**Problem to solve**.
Exactly reproduce the lines that follow.

**Supplied data**.
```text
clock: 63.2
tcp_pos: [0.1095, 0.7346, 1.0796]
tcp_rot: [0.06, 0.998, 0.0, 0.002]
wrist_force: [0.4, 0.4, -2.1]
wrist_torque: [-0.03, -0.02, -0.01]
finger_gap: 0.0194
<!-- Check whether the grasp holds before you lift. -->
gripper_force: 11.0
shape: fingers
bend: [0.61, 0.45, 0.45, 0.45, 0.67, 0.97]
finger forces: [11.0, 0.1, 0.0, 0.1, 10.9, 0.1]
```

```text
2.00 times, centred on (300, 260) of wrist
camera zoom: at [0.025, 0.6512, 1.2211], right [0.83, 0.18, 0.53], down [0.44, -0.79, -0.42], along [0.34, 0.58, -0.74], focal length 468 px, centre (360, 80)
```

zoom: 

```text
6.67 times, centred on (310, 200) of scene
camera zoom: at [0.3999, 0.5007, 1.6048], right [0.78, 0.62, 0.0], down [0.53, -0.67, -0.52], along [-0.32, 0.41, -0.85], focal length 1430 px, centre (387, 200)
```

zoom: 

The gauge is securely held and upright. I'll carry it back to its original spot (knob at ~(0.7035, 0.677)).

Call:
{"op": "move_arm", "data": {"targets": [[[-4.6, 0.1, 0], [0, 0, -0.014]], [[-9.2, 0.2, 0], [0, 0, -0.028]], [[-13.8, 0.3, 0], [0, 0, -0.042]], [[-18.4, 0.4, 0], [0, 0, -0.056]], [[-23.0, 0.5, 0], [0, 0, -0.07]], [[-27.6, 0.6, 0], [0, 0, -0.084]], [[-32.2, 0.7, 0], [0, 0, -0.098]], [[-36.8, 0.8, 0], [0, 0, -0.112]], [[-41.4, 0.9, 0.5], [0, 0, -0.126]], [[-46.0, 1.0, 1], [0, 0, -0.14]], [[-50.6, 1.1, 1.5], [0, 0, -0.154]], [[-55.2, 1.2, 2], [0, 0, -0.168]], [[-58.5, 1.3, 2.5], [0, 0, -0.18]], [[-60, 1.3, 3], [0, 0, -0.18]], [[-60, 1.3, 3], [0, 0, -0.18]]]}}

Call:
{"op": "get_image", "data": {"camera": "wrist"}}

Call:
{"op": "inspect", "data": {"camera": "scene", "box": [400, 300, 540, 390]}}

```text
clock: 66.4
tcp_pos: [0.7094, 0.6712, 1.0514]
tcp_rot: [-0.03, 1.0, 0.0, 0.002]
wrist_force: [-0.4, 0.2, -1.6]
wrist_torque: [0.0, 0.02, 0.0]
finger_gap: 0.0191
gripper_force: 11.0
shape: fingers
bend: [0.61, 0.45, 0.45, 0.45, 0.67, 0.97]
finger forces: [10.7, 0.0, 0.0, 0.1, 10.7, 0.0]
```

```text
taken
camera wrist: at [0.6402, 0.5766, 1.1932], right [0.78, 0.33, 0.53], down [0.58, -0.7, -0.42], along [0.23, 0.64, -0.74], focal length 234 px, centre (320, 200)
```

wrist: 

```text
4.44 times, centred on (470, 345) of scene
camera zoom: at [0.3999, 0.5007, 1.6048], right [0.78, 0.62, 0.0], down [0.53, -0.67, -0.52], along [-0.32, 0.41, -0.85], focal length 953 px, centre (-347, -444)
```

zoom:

**Written answer**.
```text
clock: 63.2
tcp_pos: [0.1095, 0.7346, 1.0796]
tcp_rot: [0.06, 0.998, 0.0, 0.002]
wrist_force: [0.4, 0.4, -2.1]
wrist_torque: [-0.03, -0.02, -0.01]
finger_gap: 0.0194
<!-- Check whether the grasp holds before you lift. -->
gripper_force: 11.0
shape: fingers
bend: [0.61, 0.45, 0.45, 0.45, 0.67, 0.97]
finger forces: [11.0, 0.1, 0.0, 0.1, 10.9, 0.1]
```

```text
2.00 times, centred on (300, 260) of wrist
camera zoom: at [0.025, 0.6512, 1.2211], right [0.83, 0.18, 0.53], down [0.44, -0.79, -0.42], along [0.34, 0.58, -0.74], focal length 468 px, centre (360, 80)
```

zoom: 

```text
6.67 times, centred on (310, 200) of scene
camera zoom: at [0.3999, 0.5007, 1.6048], right [0.78, 0.62, 0.0], down [0.53, -0.67, -0.52], along [-0.32, 0.41, -0.85], focal length 1430 px, centre (387, 200)
```

zoom: 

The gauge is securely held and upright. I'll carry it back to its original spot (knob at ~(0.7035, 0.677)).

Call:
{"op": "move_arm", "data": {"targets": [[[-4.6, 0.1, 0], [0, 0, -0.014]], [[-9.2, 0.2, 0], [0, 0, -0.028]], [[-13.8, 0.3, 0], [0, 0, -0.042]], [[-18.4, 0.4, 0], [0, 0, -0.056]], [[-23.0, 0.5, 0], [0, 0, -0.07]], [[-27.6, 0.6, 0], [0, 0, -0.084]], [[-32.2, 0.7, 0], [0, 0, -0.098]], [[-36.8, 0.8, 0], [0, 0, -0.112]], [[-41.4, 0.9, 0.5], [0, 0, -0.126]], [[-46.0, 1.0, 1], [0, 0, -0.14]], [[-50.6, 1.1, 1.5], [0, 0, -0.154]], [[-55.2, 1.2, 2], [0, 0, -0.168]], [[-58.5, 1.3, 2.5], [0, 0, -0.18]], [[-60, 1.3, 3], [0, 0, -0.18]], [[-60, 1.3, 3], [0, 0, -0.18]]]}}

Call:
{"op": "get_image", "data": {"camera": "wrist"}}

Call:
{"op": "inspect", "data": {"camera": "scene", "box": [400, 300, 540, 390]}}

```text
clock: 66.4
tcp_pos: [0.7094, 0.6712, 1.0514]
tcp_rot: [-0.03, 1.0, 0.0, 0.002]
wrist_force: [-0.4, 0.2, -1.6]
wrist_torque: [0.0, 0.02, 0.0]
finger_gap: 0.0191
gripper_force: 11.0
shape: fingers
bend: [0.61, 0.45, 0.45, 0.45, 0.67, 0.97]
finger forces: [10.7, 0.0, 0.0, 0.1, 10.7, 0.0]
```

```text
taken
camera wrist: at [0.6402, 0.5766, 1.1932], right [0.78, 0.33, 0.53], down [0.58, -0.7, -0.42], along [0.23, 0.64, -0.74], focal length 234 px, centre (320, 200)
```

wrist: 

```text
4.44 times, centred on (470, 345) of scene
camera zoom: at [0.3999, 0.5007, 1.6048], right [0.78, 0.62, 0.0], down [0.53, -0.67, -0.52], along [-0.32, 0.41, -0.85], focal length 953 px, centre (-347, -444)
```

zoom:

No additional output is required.